> YOUR INSTRUCTIONS
Check every line of the entries below for the word "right", and copy the ones that have it.

Logs of tool calls and replies:
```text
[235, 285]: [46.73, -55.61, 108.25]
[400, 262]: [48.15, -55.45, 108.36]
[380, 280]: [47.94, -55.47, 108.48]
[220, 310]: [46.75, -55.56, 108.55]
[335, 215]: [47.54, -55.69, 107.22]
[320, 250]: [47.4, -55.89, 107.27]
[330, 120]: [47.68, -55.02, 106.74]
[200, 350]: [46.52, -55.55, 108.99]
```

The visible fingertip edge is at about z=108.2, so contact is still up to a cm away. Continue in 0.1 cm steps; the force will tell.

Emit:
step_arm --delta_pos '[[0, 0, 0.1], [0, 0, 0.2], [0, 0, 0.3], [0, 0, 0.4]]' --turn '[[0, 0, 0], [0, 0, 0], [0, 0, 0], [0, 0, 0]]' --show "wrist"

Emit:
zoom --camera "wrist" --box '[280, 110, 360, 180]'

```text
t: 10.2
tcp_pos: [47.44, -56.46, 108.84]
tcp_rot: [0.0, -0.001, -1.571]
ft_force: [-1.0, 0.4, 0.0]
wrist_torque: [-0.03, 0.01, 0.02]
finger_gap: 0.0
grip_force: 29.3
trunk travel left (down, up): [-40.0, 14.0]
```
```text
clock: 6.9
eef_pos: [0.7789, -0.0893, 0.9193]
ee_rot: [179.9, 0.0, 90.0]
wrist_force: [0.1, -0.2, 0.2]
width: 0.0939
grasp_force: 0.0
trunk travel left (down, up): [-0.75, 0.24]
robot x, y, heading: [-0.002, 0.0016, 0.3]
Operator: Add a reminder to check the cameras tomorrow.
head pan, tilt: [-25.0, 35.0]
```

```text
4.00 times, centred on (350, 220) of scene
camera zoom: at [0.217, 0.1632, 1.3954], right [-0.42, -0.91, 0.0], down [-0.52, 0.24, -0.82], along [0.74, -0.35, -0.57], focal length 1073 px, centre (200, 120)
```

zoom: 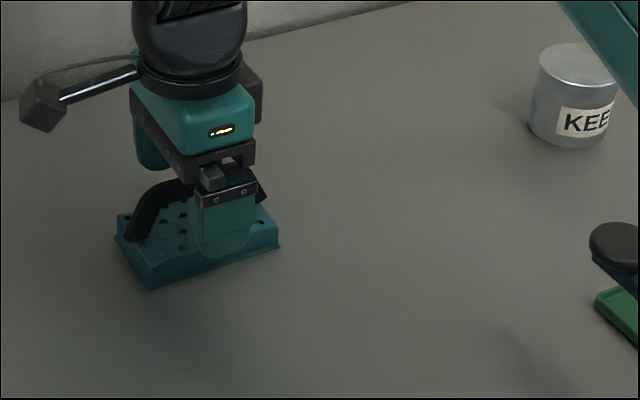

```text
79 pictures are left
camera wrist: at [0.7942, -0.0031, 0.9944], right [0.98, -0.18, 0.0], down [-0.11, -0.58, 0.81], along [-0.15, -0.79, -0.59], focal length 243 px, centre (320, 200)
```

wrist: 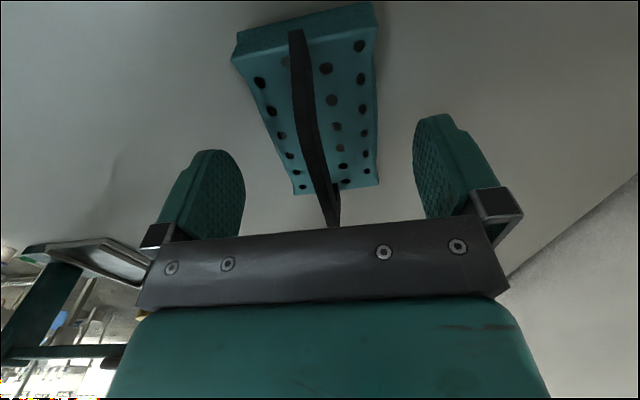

> RESULT OF THIS TASK
camera zoom: at [0.217, 0.1632, 1.3954], right [-0.42, -0.91, 0.0], down [-0.52, 0.24, -0.82], along [0.74, -0.35, -0.57], focal length 1073 px, centre (200, 120)
camera wrist: at [0.7942, -0.0031, 0.9944], right [0.98, -0.18, 0.0], down [-0.11, -0.58, 0.81], along [-0.15, -0.79, -0.59], focal length 243 px, centre (320, 200)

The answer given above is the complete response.